- **REQUEST**
Lines before the one containing "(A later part" are excluded; print that line and every line after it through the end of the material below, exactly.

** START OF INFORMATION SUPPLIED **

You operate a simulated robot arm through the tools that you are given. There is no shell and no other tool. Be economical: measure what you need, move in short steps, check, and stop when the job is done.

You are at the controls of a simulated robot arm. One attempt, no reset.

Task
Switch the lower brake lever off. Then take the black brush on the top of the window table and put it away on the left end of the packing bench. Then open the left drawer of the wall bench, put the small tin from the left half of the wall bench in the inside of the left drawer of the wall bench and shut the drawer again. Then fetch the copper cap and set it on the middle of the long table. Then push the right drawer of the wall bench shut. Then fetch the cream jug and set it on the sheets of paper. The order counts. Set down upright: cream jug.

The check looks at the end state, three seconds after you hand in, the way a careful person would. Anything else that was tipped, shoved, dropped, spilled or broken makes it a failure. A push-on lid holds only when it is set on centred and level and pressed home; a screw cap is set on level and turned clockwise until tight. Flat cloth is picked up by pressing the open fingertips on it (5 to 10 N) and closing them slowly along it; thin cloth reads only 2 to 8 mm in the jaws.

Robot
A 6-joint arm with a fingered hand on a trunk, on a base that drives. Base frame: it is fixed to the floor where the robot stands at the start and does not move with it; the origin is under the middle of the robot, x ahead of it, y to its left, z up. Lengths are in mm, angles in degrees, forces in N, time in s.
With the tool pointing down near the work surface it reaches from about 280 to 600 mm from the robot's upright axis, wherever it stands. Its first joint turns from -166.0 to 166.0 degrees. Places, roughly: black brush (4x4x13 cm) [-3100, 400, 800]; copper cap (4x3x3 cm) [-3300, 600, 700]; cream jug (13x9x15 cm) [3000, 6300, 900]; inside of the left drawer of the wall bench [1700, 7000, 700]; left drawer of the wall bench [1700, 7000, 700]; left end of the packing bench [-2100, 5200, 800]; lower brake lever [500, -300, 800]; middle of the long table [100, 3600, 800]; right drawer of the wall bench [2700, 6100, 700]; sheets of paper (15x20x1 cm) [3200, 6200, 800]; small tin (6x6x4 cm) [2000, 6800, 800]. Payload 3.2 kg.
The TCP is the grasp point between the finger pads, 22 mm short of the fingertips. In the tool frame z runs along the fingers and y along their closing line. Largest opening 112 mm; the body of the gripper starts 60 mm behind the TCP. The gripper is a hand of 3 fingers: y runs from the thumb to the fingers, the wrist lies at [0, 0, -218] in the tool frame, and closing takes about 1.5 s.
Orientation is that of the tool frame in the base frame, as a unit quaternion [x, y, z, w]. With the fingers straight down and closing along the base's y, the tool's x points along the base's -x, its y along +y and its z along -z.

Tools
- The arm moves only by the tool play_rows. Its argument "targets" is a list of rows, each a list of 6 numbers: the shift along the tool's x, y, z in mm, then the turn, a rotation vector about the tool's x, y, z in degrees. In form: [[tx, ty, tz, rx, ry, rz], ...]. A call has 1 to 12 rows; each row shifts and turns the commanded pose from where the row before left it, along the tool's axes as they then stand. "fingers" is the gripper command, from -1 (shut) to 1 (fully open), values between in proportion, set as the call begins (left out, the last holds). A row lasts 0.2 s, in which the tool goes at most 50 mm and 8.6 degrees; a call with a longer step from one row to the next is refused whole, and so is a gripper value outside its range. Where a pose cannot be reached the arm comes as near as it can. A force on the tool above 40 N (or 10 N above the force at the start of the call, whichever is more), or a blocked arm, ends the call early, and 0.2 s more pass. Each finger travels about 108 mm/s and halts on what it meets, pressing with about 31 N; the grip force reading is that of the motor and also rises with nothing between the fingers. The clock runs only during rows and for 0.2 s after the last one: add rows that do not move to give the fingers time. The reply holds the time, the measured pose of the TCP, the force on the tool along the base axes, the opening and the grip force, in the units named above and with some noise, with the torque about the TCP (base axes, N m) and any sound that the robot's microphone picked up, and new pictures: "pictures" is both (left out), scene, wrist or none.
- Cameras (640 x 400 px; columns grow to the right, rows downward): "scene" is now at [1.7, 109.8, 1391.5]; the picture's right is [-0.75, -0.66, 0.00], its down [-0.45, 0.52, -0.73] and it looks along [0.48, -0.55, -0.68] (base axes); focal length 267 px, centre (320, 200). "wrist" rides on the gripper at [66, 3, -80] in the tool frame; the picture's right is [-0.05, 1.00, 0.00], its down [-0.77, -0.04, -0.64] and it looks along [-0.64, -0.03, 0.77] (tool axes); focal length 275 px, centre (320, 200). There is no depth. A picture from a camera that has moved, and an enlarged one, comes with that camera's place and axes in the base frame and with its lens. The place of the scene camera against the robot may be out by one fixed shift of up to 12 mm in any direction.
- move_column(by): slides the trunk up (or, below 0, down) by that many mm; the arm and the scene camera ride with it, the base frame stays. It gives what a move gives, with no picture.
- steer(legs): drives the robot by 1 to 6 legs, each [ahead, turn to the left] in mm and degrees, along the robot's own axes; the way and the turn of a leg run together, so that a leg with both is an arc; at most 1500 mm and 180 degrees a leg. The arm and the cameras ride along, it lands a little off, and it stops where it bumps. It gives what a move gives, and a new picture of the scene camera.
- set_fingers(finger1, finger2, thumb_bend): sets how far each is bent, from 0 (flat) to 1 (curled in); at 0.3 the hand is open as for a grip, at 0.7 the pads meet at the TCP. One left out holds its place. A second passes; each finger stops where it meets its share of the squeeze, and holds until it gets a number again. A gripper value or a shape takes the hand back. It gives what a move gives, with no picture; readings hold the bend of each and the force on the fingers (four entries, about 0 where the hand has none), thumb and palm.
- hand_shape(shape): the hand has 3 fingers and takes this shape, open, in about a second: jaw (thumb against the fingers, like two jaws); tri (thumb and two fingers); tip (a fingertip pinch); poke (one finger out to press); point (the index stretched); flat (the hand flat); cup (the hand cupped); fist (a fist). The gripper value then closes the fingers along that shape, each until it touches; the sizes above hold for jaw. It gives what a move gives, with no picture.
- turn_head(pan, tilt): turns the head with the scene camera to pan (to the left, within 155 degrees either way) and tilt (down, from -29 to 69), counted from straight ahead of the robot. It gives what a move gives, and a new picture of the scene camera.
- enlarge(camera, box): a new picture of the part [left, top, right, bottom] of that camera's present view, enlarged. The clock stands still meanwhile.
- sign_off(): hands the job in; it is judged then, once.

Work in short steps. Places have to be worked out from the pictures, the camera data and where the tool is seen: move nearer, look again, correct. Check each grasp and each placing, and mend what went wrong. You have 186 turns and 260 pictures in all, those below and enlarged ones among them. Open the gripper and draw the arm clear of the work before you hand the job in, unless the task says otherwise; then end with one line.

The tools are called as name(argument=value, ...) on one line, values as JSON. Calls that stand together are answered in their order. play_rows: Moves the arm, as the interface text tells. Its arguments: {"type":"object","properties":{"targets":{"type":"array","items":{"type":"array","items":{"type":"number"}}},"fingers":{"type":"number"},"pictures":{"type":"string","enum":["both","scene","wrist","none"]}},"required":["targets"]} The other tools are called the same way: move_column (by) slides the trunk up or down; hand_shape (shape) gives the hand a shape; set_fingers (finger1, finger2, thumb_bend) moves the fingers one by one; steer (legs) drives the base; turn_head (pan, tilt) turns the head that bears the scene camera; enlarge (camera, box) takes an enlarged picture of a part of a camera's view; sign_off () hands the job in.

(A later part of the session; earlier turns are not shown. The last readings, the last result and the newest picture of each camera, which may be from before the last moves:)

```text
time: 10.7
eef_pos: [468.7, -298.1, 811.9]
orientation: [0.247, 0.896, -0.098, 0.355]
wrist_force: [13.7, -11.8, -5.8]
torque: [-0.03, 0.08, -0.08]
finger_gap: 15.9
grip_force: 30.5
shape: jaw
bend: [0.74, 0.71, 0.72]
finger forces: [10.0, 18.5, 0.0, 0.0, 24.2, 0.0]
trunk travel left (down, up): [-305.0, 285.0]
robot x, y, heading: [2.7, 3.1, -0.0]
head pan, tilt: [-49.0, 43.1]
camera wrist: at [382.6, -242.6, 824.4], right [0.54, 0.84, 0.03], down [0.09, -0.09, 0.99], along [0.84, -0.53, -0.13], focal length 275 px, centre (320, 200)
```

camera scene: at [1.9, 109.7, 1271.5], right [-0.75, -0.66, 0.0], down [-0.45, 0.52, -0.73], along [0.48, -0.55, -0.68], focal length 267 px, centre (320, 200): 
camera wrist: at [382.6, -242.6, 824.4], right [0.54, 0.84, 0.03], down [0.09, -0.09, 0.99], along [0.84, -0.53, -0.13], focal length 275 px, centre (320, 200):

** END OF INFORMATION SUPPLIED **

- **WORKED ANSWER**
(A later part of the session; earlier turns are not shown. The last readings, the last result and the newest picture of each camera, which may be from before the last moves:)

```text
time: 10.7
eef_pos: [468.7, -298.1, 811.9]
orientation: [0.247, 0.896, -0.098, 0.355]
wrist_force: [13.7, -11.8, -5.8]
torque: [-0.03, 0.08, -0.08]
finger_gap: 15.9
grip_force: 30.5
shape: jaw
bend: [0.74, 0.71, 0.72]
finger forces: [10.0, 18.5, 0.0, 0.0, 24.2, 0.0]
trunk travel left (down, up): [-305.0, 285.0]
robot x, y, heading: [2.7, 3.1, -0.0]
head pan, tilt: [-49.0, 43.1]
camera wrist: at [382.6, -242.6, 824.4], right [0.54, 0.84, 0.03], down [0.09, -0.09, 0.99], along [0.84, -0.53, -0.13], focal length 275 px, centre (320, 200)
```

camera scene: at [1.9, 109.7, 1271.5], right [-0.75, -0.66, 0.0], down [-0.45, 0.52, -0.73], along [0.48, -0.55, -0.68], focal length 267 px, centre (320, 200): 
camera wrist: at [382.6, -242.6, 824.4], right [0.54, 0.84, 0.03], down [0.09, -0.09, 0.99], along [0.84, -0.53, -0.13], focal length 275 px, centre (320, 200):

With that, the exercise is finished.